DISTANZLOS

"Denn 'distanzlos', der neue Soloabend von Thomas Lehmen, der früher bei Sashs Waltz und Mark Tomkins tanzte, ist eine große Wunschmaschine. Es geht um nie ausgeführte Ideen, um große Gefühle und kleine Experimente, um Hass, Verzweiflung und um den Spalt, der aufklafft zwischen Vorstellung und Ausführung. In welchem Moment ist der Künstler mit sich selbst identisch? Im Moment der reinen, noch nicht veräußerten Idee, im Moment ist der Ausführung, oder ist jeder Wunsch nach Identität schon in sich absurd? Ich hatte einen Traum, sagt Thomas Lehmen, ich war mein Vater und trug eine Wehrmachtsuniform und als ich aufwachte, hatte ich das Gefühl ein Mörder zu sein. Lehmen robbt mit einem gewaltigen Mikrofon im Mund über den Boden und erzeugt schreckliche Geräusche, als wäre Krieg.

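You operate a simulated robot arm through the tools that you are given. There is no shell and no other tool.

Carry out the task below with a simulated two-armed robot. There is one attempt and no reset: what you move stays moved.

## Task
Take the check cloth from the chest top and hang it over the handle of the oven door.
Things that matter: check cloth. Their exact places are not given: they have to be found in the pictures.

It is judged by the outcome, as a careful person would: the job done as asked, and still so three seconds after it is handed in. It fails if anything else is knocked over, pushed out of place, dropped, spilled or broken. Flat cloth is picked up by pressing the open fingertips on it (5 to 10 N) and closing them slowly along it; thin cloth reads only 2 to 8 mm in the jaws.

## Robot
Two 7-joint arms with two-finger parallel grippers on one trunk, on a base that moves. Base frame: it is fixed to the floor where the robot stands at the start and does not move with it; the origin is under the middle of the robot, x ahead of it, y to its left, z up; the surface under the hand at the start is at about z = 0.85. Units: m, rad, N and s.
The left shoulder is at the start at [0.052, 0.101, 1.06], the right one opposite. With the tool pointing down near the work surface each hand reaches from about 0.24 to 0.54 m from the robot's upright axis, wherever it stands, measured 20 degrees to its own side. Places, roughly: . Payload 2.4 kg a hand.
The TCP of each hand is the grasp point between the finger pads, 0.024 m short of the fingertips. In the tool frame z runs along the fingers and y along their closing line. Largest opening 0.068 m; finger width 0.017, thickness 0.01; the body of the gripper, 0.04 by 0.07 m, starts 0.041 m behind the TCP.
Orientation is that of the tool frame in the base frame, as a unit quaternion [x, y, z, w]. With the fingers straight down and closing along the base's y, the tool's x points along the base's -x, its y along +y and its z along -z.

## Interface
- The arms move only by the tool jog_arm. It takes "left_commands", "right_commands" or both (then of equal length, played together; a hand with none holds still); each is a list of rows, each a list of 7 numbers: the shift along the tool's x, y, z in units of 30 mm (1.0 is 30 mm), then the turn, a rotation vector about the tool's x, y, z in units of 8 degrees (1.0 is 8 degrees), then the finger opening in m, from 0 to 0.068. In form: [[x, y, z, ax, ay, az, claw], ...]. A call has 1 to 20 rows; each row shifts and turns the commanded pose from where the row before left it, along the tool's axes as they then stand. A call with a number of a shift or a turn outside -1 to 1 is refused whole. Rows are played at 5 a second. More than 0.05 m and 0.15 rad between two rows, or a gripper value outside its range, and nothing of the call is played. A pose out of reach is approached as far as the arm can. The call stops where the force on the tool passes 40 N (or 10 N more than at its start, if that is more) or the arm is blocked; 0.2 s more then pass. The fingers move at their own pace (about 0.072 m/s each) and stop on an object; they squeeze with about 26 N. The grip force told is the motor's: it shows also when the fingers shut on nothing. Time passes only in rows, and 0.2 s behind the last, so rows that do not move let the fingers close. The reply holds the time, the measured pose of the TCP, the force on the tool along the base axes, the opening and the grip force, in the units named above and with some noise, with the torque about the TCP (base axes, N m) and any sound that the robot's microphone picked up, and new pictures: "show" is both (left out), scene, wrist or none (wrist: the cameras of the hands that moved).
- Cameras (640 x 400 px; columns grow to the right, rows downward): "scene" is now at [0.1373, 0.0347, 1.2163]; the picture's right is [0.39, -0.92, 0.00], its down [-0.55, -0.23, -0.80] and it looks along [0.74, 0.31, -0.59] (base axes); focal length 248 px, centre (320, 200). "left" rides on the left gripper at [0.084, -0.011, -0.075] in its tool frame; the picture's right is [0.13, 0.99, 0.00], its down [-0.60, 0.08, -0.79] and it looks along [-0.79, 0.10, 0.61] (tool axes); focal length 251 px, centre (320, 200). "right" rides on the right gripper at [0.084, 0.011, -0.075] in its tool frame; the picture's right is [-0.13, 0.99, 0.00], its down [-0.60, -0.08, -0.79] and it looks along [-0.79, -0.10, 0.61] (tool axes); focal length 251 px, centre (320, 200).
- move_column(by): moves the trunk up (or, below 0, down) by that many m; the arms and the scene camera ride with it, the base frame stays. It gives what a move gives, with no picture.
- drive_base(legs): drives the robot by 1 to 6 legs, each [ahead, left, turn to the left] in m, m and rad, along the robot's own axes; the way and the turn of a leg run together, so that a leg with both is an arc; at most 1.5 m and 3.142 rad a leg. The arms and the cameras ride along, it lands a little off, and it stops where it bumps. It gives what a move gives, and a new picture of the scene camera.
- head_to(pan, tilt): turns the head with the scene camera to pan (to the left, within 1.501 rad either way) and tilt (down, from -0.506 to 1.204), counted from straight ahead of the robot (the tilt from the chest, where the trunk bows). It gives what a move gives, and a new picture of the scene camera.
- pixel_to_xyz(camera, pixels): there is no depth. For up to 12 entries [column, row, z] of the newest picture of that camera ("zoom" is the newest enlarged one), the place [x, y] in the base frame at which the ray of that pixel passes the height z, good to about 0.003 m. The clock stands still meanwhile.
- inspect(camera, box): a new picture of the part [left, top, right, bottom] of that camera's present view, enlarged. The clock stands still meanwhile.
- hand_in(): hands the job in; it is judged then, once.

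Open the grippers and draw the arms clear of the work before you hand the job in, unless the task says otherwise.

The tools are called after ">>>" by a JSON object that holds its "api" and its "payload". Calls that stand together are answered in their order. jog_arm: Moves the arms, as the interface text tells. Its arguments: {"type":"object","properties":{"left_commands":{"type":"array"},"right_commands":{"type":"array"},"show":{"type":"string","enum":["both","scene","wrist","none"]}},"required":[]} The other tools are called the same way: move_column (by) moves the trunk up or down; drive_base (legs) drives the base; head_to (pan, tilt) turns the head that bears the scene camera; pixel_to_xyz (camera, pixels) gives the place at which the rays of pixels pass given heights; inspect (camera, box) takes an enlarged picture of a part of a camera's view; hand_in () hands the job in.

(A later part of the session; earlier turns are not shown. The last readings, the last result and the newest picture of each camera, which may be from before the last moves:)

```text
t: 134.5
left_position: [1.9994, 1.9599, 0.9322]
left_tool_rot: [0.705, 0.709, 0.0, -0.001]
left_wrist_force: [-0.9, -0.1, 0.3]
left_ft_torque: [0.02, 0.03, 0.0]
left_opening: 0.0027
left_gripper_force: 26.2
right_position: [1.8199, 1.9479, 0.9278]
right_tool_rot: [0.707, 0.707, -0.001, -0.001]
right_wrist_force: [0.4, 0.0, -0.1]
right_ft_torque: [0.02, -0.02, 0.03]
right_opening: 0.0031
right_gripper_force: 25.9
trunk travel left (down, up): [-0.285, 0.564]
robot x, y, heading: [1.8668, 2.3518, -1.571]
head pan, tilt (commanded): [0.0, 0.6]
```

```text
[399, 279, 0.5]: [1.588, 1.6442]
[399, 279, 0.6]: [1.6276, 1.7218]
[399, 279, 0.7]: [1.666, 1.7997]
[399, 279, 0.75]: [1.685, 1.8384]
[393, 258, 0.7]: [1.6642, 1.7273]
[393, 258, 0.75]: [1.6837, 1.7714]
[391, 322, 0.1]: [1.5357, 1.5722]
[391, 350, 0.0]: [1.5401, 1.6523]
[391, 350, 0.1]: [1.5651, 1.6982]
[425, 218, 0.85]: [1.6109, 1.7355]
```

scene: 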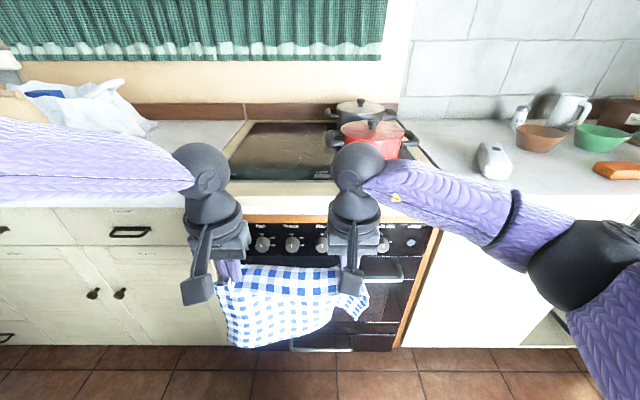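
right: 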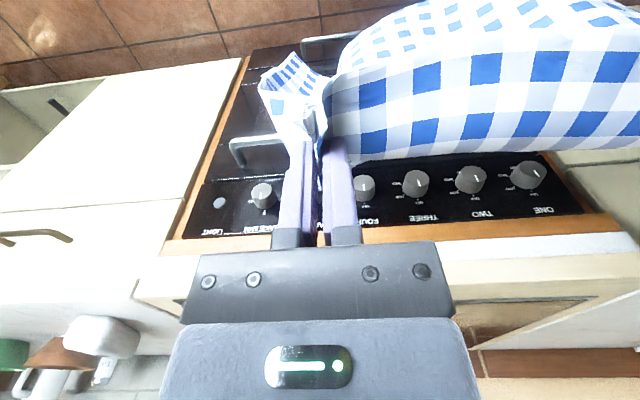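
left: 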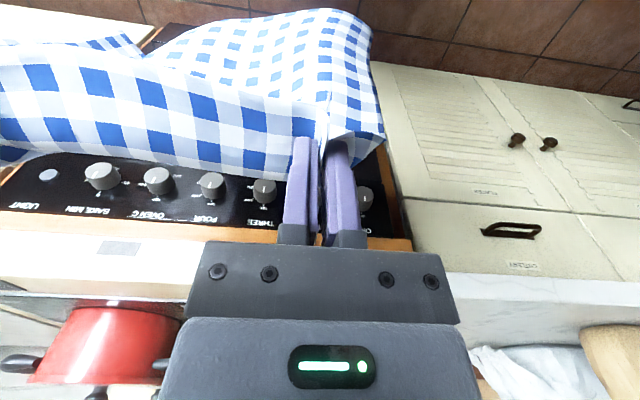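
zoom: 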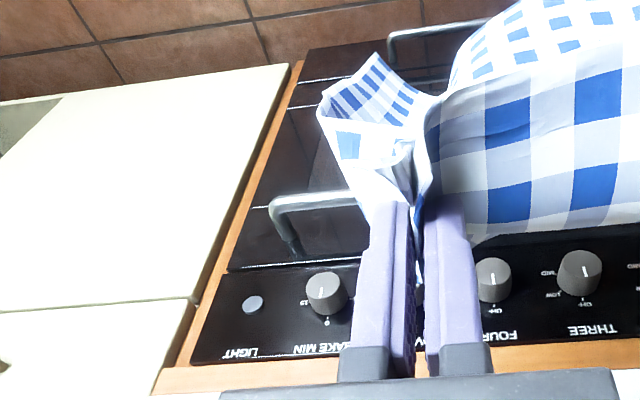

Er schippt mit einer imaginären Schaufel einen imaginären Sandhaufen von der einen Seite der Bühne auf die andere, weil er irgendwann einmal dachte, dass das eine wunderbare Kunstaktion sein könnte und erzählt herzzergreifend vom letzten großen Grubenunglück im Ruhrgebiet und von der heroischen Befreiung der verschütteten Kumpel. Wieder und wieder zieht Lehmen seine Zuschauer in den Bann - und düpiert sie im nächsten Moment. Der Wunsch nach mitfühlender Identifikation - mit dem Leiden der verschütteten Kumpel, dem schrecklichen Gestöhne ins Mikro - wird vorgeführt als dass, was es heute vor allem ist: Eine medial erzeugte Phantasie. Und doch können wir nicht davon lassen. Der Darsteller nicht und seine Zuschauer auch nicht. Am Ende steht Lehmen etwas verloren auf Bühne. Das Licht geht aus und der gute alte Verfremdungseffekt schlägt Salto."
Michael Schlagenwerth (Berliner Zeitung)


"Sein Stück handelt vielmehr von den Gründen, warum die Kunst nicht wie das Leben selbst funktioniert. Viele Stichworte drehen sich um die Paradoxien der Performance, die das Erlebnis und seine symbolische Auswertung zugleich will: "alles kommentieren", "dreimal unverhofft zusammenbrechen". Nur weniges führt Lehmen auf der Bühne aus, dann aber erschreckend intensiv."
Katrin Bettina Müller (die tageszeitung)


" Ohne bewegungsästhetischen Ballast kommt der Körper selbst zur Sprache. Im zeitgenössischen Tanz ist er sowieso nicht mehr Ort des Wahren und Schönen, sondern des Unmittelbaren, ohne ästhetische Überhöhung, allenfalls sinnlich verstärkt. Also: Wirkung ja, Willen nein. Darum auch der Hinweis aufs Tourette - Syndrom, jene Peinlichkeits- Krankheit, bei der der Patient unwillkürlich obszöne Wörter oder unmotivierte Schreie ausstoßen muss, begleitet vor heftigen Zuckungen. Soweit kommt es nicht an diesem Abend, dessen mögliches Thema auch lautete: " Den Nullpunkt zeigen, ohne der Nullpunkt zu sein." Treffender lässt sich das avancierte Tanzgeschehen derzeit kaum fassen. Schon lange ist es vom Indikativ zum Konjunktiv über gesprungen - es hätte getanzt werden müssen".